The society’s political correctness has blown the issue of sexual harassment out of proportion. In order to be politically correct people are expected to be sensitive in their utterances especially in the public domain so as not to offend people. Many utterances are deemed inappropriate and equated to sexually harassment ranging from reasonable ones to unimaginable ones. For instance, a manager was accused of sexual harassment for kissing an employee on the cheek during her wedding as everybody else had (Brody 1). The fundamental freedom of speech in the First Amendment becomes threatened because one can be accused of saying things that might offend other even if they are not of a sexual nature. Organizations are forced to take measures to reduce the instances of sexual harassment suits by introducing measures such as no closed-door meetings when employees are of mixed sexes or opposite sex, employees are not sent away on business trips because a lawsuit might be filed. The fear of lawsuits actually might just lead to discrimination based on gender eroding the gains made by women in the employment field. In other words, political correctness is a backlash for women. More importantly, the whole society stands to loss if the political correctness continues because people are confused as many issues regarding sexual harassment are in the gray area.
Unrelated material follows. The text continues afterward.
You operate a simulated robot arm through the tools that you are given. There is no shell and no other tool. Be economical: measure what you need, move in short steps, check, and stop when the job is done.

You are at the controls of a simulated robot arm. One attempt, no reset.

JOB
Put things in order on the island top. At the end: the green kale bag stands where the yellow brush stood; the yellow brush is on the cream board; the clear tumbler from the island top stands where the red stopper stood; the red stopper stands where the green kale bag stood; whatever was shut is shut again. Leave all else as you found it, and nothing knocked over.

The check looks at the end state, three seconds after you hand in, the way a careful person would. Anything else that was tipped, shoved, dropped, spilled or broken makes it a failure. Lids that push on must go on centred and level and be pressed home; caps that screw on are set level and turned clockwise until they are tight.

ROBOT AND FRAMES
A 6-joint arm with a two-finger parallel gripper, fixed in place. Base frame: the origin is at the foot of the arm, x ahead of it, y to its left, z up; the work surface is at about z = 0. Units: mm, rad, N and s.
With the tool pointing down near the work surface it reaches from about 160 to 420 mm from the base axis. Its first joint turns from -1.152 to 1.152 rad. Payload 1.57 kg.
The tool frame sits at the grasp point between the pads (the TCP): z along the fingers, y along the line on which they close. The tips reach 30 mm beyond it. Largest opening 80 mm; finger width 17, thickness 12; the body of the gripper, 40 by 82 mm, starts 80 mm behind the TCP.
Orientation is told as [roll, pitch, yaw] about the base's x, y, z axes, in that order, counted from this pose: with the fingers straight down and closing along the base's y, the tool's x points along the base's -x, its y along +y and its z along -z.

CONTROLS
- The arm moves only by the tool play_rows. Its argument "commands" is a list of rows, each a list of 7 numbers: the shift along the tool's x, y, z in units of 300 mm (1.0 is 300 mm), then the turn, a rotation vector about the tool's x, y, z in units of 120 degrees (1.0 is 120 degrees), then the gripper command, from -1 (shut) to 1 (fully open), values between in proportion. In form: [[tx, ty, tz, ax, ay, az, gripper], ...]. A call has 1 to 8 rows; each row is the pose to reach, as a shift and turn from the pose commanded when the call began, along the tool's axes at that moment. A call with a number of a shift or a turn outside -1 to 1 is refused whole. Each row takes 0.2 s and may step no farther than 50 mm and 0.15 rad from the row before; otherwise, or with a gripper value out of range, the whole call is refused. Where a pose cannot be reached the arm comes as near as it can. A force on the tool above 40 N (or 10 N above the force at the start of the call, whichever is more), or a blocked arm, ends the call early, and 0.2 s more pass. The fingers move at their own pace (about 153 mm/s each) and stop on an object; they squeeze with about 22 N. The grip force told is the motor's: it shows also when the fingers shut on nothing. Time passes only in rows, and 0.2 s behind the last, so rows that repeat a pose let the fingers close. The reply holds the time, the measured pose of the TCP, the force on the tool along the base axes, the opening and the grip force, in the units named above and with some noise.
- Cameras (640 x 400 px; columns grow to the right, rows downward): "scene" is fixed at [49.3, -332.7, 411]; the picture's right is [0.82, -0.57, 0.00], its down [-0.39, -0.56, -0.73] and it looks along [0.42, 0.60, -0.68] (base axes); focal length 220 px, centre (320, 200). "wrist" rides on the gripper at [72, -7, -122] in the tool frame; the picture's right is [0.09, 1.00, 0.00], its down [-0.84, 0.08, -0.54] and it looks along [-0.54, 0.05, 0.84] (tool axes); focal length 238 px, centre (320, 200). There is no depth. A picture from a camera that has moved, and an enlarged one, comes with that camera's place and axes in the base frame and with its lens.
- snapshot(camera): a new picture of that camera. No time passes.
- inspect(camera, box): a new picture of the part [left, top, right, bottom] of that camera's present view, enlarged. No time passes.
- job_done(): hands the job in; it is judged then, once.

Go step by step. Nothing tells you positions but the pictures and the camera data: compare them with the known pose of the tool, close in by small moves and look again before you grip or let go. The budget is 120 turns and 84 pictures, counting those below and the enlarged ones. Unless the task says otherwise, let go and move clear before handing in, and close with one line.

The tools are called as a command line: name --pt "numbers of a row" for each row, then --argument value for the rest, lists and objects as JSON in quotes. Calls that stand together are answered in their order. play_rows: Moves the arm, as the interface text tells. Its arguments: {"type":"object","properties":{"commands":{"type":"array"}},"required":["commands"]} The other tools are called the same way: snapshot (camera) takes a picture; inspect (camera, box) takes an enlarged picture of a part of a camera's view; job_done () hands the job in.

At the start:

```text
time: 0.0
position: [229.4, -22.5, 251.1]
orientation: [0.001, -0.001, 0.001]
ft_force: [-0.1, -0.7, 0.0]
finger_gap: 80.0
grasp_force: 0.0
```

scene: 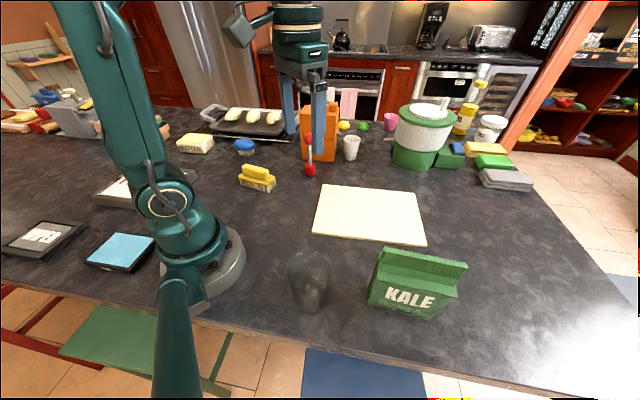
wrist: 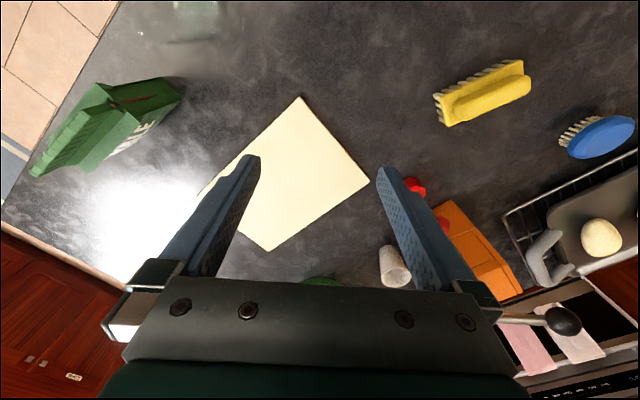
The human resource managers in the health care sector must be very careful in handling their workforce especially at this time when they are facing a shortage of qualified personnel. They must hire and train skilled employees (Fried and Fottler 5). More importantly, they must be taught about sexual harassment as their profession provides them with a greater opportunity to be accused of sexual harassment as they often encounter physical contact with the patients.
Brody, Ben. “Sexual Harassment: Are We Now Too Sensitive?” Westchester Magazine 2009. Web.
Fried, J. Bruce and Myron, D. Fottler. Human resources in health care, Managing for Success. Chicago: Health Administrative Press, 2008.
Preventing Sexual Harassment A Fact Sheet For Employees. n.d. Web.
Schultz, Vicki. “The sanitized workplace.” Yale Law Journal 112.8 (2003): 2061+.Academic OneFile. Web.